Twenty minutes down the road, in Manchester, N.H., Democratic presidential candidate Sen. Amy Klobuchar delivered yet another campaign speech. This time, she was trying to woo a convention of college students from a dozen states.
“I’ve literally won every race down to fourth grade, where my slogan, that I’ve since abandoned, was ‘All the Way with Amy K,’” Klobuchar said.
As usual when she works voters for support, Klobuchar hammered Trump and insisted she’s the best candidate for Democrats to put up against him.
“Three U.S. Senate races in a state that Donald Trump almost won, in every rural area — the most conservative congressional districts, I’ve won them,” Klobuchar said.
Klobuchar frequently talks about Democrats needing to bring more people into their party — and not just independents, but also Republicans who are fed up with the GOP and Trump. She said she wants to be president for all of America, not half the country.
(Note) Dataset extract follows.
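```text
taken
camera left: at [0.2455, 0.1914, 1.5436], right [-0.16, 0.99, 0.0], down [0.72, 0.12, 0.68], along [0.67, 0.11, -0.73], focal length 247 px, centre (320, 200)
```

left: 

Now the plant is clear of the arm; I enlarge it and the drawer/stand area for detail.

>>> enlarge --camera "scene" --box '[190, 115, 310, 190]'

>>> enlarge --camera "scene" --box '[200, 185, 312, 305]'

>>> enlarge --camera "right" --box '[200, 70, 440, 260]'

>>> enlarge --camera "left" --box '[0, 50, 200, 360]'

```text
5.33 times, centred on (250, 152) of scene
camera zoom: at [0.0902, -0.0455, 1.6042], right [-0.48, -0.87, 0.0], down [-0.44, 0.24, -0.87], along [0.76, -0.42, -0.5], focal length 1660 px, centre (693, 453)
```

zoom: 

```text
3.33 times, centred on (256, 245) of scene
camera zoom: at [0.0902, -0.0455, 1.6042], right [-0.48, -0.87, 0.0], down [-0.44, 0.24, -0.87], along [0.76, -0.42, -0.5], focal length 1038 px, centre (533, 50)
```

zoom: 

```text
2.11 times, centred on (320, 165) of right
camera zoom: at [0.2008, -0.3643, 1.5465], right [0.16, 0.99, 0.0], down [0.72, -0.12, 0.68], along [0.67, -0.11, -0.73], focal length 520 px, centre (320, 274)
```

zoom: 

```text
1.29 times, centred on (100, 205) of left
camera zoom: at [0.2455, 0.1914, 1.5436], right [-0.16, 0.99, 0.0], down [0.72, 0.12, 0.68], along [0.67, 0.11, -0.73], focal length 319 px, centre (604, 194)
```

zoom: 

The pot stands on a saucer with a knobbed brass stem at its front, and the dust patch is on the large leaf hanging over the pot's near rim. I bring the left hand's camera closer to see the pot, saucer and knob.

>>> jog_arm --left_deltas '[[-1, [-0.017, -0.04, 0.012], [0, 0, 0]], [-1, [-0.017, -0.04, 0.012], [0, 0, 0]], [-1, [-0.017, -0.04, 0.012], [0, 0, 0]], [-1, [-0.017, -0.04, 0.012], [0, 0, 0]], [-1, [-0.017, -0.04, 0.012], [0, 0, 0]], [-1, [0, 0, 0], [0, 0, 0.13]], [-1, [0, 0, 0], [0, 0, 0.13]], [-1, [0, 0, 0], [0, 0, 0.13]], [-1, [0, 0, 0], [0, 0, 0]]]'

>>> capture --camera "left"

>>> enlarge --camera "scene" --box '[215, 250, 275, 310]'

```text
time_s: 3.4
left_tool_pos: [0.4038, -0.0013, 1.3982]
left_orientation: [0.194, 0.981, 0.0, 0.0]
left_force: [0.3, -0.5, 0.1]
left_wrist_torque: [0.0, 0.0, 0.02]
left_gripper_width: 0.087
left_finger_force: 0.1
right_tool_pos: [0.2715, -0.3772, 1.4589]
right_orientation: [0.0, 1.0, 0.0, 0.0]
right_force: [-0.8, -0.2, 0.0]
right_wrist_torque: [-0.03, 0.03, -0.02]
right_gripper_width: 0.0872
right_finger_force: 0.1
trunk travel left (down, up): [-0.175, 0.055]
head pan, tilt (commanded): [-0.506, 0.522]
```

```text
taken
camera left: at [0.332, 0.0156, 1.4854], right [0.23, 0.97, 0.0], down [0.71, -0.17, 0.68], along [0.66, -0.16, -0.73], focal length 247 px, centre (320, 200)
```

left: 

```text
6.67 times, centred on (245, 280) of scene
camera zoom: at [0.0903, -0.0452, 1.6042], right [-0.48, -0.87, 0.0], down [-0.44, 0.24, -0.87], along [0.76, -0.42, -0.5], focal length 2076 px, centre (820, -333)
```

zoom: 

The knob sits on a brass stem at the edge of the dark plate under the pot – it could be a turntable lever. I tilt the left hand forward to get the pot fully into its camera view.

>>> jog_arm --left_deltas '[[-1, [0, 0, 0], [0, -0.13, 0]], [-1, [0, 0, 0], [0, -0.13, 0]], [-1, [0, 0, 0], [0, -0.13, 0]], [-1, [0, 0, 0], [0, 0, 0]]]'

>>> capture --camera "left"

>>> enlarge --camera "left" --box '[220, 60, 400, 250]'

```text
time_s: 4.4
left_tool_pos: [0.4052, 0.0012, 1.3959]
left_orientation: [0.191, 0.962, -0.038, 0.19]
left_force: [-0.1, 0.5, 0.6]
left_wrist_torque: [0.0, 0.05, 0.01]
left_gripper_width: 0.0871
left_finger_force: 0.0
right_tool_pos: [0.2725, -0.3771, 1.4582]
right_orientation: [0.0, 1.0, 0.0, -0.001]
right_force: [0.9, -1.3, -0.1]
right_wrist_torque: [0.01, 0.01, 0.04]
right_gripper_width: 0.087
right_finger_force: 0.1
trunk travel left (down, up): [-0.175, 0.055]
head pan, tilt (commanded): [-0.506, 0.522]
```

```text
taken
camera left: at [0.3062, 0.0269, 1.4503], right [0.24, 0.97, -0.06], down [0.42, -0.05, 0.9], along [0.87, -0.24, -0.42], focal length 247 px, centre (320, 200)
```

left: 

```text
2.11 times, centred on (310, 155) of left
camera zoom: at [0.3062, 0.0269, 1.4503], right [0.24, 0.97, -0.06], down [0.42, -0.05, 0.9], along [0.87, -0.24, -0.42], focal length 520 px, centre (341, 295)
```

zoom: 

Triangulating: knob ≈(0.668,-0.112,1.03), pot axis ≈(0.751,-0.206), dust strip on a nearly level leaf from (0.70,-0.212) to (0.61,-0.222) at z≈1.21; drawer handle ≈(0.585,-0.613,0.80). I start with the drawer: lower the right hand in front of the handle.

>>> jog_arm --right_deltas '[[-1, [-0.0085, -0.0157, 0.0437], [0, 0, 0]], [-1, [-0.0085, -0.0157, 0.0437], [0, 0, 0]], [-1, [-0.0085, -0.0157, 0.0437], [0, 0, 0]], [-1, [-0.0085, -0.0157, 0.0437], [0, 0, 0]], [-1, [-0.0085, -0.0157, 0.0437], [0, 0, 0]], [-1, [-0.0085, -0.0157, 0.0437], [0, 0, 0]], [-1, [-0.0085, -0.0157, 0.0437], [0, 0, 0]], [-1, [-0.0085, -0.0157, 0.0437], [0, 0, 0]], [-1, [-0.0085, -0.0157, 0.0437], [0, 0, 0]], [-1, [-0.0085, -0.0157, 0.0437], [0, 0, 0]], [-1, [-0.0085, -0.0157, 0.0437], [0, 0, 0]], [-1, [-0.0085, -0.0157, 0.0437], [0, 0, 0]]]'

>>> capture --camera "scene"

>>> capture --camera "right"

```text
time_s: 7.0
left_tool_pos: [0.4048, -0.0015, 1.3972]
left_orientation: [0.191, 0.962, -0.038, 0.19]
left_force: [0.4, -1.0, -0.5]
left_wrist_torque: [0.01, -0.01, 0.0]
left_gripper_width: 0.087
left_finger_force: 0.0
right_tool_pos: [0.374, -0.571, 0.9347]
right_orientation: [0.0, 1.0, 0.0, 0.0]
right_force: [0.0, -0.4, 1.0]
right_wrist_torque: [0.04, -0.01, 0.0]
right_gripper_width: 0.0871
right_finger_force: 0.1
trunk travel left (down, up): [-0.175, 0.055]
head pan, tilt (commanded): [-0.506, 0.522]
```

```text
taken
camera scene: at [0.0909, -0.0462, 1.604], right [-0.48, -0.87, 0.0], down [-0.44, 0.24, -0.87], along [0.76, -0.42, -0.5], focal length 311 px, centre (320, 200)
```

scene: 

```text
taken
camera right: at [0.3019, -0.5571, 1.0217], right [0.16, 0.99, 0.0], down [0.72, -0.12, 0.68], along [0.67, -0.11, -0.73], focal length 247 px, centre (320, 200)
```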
On this day, she won over 22-year-old Sara Sabbagh of Mississippi.
“Because there’s no way you’re going to rally enough people if you’re going in too strong left, and I think Amy kind of fits the bill with that,” said Sabbagh.
Klobuchar’s New Hampshire state director, Scott Merrick, said that angle could play well in the Granite State. He said Klobuchar’s New Hampshire operation is focused on the Democratic base, of course, but it doesn’t stop there.
“Folks have to understand that in the New Hampshire primary, undeclared — or commonly referred to as independent — voters also can pull a Democratic ballot, so that’s probably going to be 40 percent or more of the electorate in this primary,” said Merrick. “So, we’re focusing of course, as well, on those undeclared voters.”
Back in Concord, Al Cantor also said he buys Klobuchar’s argument that she stands to pick up support from independents. He expects a flood of them, and some Republicans, to vote in New Hampshire’s Democratic primary.
“A couple of the fellows I hang out with … they were registered as independents and are in fact choosing to vote for Amy Klobuchar,” said Cantor.
But University of New Hampshire political science professor Dante Scala said Klobuchar’s fortunes in his state will not rest with independents and moderate Republicans. Scala said to convince New Hampshire voters she’s viable, Klobuchar needs to beat the other moderates in Iowa, like Biden and former South Bend, Ind., Mayor Pete Buttigieg.
“Her best shot is winning Iowa, proving that Joe Biden is actually yesterday’s news and that Pete Buttigieg was a flash in the pan,” Scala said. “And then all of these moderate, somewhat liberal Democrats who don’t want Bernie Sanders to be their nominee are looking for somewhere to go, and they find Klobuchar to be a safe harbor.”
Klobuchar remained in fifth place with 6 percent support of Iowa caucus-goers in a Des Moines Register-CNN poll released Friday — that’s unchanged since the same poll in November.
Iowa’s caucuses take place Feb. 3. New Hampshire holds its primary the following week.